Repeat, exactly and in full, the lines of the listing below, but without any pictures.
[Begin Given material]
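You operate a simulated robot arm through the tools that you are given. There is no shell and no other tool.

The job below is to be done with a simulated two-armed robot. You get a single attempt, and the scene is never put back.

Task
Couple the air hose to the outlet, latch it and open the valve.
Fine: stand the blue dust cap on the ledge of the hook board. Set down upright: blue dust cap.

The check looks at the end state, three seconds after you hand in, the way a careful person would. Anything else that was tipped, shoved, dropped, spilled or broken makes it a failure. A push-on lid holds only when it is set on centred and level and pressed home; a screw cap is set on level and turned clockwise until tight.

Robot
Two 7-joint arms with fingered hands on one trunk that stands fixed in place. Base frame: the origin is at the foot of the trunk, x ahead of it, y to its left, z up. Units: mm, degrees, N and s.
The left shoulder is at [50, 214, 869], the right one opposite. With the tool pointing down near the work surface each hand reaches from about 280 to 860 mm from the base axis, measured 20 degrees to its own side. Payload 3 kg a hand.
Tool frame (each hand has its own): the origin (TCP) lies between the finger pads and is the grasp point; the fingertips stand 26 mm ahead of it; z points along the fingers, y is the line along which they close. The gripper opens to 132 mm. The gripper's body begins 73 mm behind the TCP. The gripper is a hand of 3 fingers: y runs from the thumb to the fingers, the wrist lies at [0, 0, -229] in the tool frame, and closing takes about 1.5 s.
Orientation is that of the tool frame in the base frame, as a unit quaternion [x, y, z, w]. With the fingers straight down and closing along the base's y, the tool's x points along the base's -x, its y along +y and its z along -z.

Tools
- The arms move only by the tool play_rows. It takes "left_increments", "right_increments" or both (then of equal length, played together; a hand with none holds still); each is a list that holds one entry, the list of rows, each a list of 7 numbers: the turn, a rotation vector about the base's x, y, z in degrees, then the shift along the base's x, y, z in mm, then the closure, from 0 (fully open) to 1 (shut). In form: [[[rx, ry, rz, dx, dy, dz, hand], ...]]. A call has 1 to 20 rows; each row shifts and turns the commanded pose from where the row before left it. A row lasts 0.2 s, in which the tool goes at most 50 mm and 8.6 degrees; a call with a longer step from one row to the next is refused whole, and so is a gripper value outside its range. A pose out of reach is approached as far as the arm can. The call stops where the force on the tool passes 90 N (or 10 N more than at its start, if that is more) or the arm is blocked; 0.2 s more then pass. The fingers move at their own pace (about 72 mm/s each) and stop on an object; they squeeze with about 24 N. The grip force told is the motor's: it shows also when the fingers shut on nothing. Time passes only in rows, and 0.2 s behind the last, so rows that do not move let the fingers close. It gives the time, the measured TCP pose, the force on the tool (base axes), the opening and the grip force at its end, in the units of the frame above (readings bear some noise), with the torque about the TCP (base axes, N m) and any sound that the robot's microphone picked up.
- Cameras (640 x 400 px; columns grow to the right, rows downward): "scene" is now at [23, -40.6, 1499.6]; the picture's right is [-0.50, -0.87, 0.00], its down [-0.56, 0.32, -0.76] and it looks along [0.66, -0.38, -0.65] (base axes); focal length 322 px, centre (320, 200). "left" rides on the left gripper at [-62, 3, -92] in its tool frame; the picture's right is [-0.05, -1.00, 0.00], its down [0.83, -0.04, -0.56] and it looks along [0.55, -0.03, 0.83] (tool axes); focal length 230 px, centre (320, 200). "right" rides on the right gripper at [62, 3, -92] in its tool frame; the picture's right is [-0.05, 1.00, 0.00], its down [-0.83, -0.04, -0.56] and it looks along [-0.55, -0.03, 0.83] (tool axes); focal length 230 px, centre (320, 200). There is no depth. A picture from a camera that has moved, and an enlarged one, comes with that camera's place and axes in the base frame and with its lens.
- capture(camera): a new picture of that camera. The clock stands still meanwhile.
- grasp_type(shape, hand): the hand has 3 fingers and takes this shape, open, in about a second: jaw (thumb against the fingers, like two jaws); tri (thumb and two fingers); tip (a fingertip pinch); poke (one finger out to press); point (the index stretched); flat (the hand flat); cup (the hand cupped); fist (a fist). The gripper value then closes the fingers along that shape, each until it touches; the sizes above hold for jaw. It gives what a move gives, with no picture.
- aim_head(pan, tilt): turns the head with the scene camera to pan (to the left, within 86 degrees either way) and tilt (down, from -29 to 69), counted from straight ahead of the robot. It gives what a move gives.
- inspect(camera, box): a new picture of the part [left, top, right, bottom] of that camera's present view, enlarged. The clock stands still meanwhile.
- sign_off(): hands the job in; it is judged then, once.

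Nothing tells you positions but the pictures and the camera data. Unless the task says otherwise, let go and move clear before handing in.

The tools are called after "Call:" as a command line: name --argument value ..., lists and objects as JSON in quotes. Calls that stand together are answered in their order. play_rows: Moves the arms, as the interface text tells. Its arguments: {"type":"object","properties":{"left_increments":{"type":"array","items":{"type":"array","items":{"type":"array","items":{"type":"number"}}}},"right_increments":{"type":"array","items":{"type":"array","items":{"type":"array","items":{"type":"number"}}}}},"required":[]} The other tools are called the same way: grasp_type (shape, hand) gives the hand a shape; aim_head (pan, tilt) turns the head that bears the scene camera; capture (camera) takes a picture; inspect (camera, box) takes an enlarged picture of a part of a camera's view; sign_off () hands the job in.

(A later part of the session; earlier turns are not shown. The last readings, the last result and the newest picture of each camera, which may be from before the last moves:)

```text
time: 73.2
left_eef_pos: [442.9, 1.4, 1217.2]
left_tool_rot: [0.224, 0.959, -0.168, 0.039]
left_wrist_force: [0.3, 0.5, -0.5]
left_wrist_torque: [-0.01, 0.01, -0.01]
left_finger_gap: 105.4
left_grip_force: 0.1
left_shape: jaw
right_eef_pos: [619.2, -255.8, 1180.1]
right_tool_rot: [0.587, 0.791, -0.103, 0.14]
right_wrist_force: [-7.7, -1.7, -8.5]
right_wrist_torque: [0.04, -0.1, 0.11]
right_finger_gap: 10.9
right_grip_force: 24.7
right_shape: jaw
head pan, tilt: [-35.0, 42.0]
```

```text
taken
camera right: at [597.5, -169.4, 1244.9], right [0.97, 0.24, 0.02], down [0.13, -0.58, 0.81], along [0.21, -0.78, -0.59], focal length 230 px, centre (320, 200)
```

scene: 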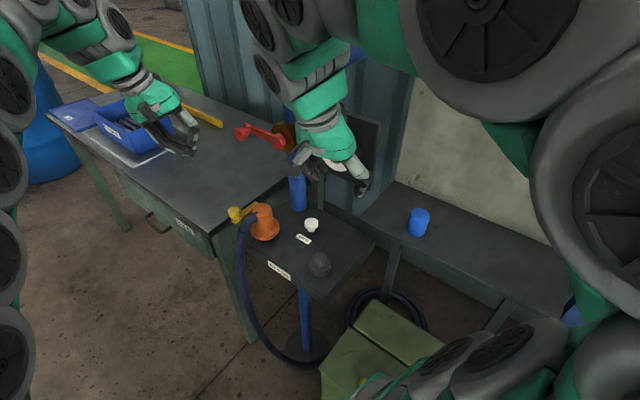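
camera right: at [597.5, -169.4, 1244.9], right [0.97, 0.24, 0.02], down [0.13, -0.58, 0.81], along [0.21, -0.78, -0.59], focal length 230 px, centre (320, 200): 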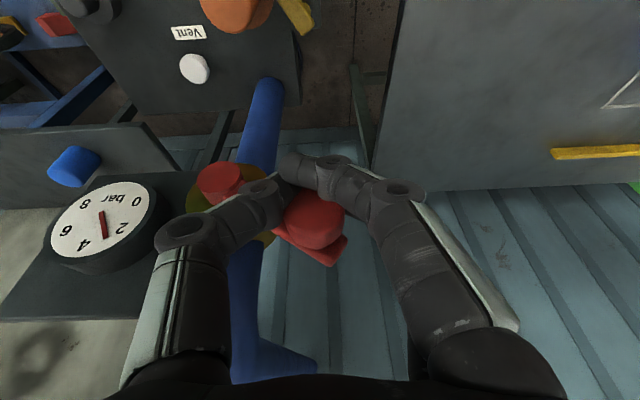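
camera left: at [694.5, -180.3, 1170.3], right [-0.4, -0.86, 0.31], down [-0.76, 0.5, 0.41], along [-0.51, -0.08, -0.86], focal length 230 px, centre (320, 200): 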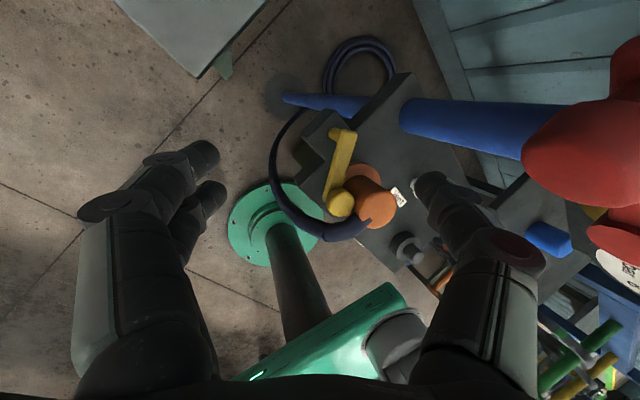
[End Given material]
Completed task –
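You operate a simulated robot arm through the tools that you are given. There is no shell and no other tool.

The job below is to be done with a simulated two-armed robot. You get a single attempt, and the scene is never put back.

Task
Couple the air hose to the outlet, latch it and open the valve.
Fine: stand the blue dust cap on the ledge of the hook board. Set down upright: blue dust cap.

The check looks at the end state, three seconds after you hand in, the way a careful person would. Anything else that was tipped, shoved, dropped, spilled or broken makes it a failure. A push-on lid holds only when it is set on centred and level and pressed home; a screw cap is set on level and turned clockwise until tight.

Robot
Two 7-joint arms with fingered hands on one trunk that stands fixed in place. Base frame: the origin is at the foot of the trunk, x ahead of it, y to its left, z up. Units: mm, degrees, N and s.
The left shoulder is at [50, 214, 869], the right one opposite. With the tool pointing down near the work surface each hand reaches from about 280 to 860 mm from the base axis, measured 20 degrees to its own side. Payload 3 kg a hand.
Tool frame (each hand has its own): the origin (TCP) lies between the finger pads and is the grasp point; the fingertips stand 26 mm ahead of it; z points along the fingers, y is the line along which they close. The gripper opens to 132 mm. The gripper's body begins 73 mm behind the TCP. The gripper is a hand of 3 fingers: y runs from the thumb to the fingers, the wrist lies at [0, 0, -229] in the tool frame, and closing takes about 1.5 s.
Orientation is that of the tool frame in the base frame, as a unit quaternion [x, y, z, w]. With the fingers straight down and closing along the base's y, the tool's x points along the base's -x, its y along +y and its z along -z.

Tools
- The arms move only by the tool play_rows. It takes "left_increments", "right_increments" or both (then of equal length, played together; a hand with none holds still); each is a list that holds one entry, the list of rows, each a list of 7 numbers: the turn, a rotation vector about the base's x, y, z in degrees, then the shift along the base's x, y, z in mm, then the closure, from 0 (fully open) to 1 (shut). In form: [[[rx, ry, rz, dx, dy, dz, hand], ...]]. A call has 1 to 20 rows; each row shifts and turns the commanded pose from where the row before left it. A row lasts 0.2 s, in which the tool goes at most 50 mm and 8.6 degrees; a call with a longer step from one row to the next is refused whole, and so is a gripper value outside its range. A pose out of reach is approached as far as the arm can. The call stops where the force on the tool passes 90 N (or 10 N more than at its start, if that is more) or the arm is blocked; 0.2 s more then pass. The fingers move at their own pace (about 72 mm/s each) and stop on an object; they squeeze with about 24 N. The grip force told is the motor's: it shows also when the fingers shut on nothing. Time passes only in rows, and 0.2 s behind the last, so rows that do not move let the fingers close. It gives the time, the measured TCP pose, the force on the tool (base axes), the opening and the grip force at its end, in the units of the frame above (readings bear some noise), with the torque about the TCP (base axes, N m) and any sound that the robot's microphone picked up.
- Cameras (640 x 400 px; columns grow to the right, rows downward): "scene" is now at [23, -40.6, 1499.6]; the picture's right is [-0.50, -0.87, 0.00], its down [-0.56, 0.32, -0.76] and it looks along [0.66, -0.38, -0.65] (base axes); focal length 322 px, centre (320, 200). "left" rides on the left gripper at [-62, 3, -92] in its tool frame; the picture's right is [-0.05, -1.00, 0.00], its down [0.83, -0.04, -0.56] and it looks along [0.55, -0.03, 0.83] (tool axes); focal length 230 px, centre (320, 200). "right" rides on the right gripper at [62, 3, -92] in its tool frame; the picture's right is [-0.05, 1.00, 0.00], its down [-0.83, -0.04, -0.56] and it looks along [-0.55, -0.03, 0.83] (tool axes); focal length 230 px, centre (320, 200). There is no depth. A picture from a camera that has moved, and an enlarged one, comes with that camera's place and axes in the base frame and with its lens.
- capture(camera): a new picture of that camera. The clock stands still meanwhile.
- grasp_type(shape, hand): the hand has 3 fingers and takes this shape, open, in about a second: jaw (thumb against the fingers, like two jaws); tri (thumb and two fingers); tip (a fingertip pinch); poke (one finger out to press); point (the index stretched); flat (the hand flat); cup (the hand cupped); fist (a fist). The gripper value then closes the fingers along that shape, each until it touches; the sizes above hold for jaw. It gives what a move gives, with no picture.
- aim_head(pan, tilt): turns the head with the scene camera to pan (to the left, within 86 degrees either way) and tilt (down, from -29 to 69), counted from straight ahead of the robot. It gives what a move gives.
- inspect(camera, box): a new picture of the part [left, top, right, bottom] of that camera's present view, enlarged. The clock stands still meanwhile.
- sign_off(): hands the job in; it is judged then, once.

Nothing tells you positions but the pictures and the camera data. Unless the task says otherwise, let go and move clear before handing in.

The tools are called after "Call:" as a command line: name --argument value ..., lists and objects as JSON in quotes. Calls that stand together are answered in their order. play_rows: Moves the arms, as the interface text tells. Its arguments: {"type":"object","properties":{"left_increments":{"type":"array","items":{"type":"array","items":{"type":"array","items":{"type":"number"}}}},"right_increments":{"type":"array","items":{"type":"array","items":{"type":"array","items":{"type":"number"}}}}},"required":[]} The other tools are called the same way: grasp_type (shape, hand) gives the hand a shape; aim_head (pan, tilt) turns the head that bears the scene camera; capture (camera) takes a picture; inspect (camera, box) takes an enlarged picture of a part of a camera's view; sign_off () hands the job in.

(A later part of the session; earlier turns are not shown. The last readings, the last result and the newest picture of each camera, which may be from before the last moves:)

```text
time: 73.2
left_eef_pos: [442.9, 1.4, 1217.2]
left_tool_rot: [0.224, 0.959, -0.168, 0.039]
left_wrist_force: [0.3, 0.5, -0.5]
left_wrist_torque: [-0.01, 0.01, -0.01]
left_finger_gap: 105.4
left_grip_force: 0.1
left_shape: jaw
right_eef_pos: [619.2, -255.8, 1180.1]
right_tool_rot: [0.587, 0.791, -0.103, 0.14]
right_wrist_force: [-7.7, -1.7, -8.5]
right_wrist_torque: [0.04, -0.1, 0.11]
right_finger_gap: 10.9
right_grip_force: 24.7
right_shape: jaw
head pan, tilt: [-35.0, 42.0]
```

```text
taken
camera right: at [597.5, -169.4, 1244.9], right [0.97, 0.24, 0.02], down [0.13, -0.58, 0.81], along [0.21, -0.78, -0.59], focal length 230 px, centre (320, 200)
```

scene: 
camera right: at [597.5, -169.4, 1244.9], right [0.97, 0.24, 0.02], down [0.13, -0.58, 0.81], along [0.21, -0.78, -0.59], focal length 230 px, centre (320, 200): 
camera left: at [694.5, -180.3, 1170.3], right [-0.4, -0.86, 0.31], down [-0.76, 0.5, 0.41], along [-0.51, -0.08, -0.86], focal length 230 px, centre (320, 200): 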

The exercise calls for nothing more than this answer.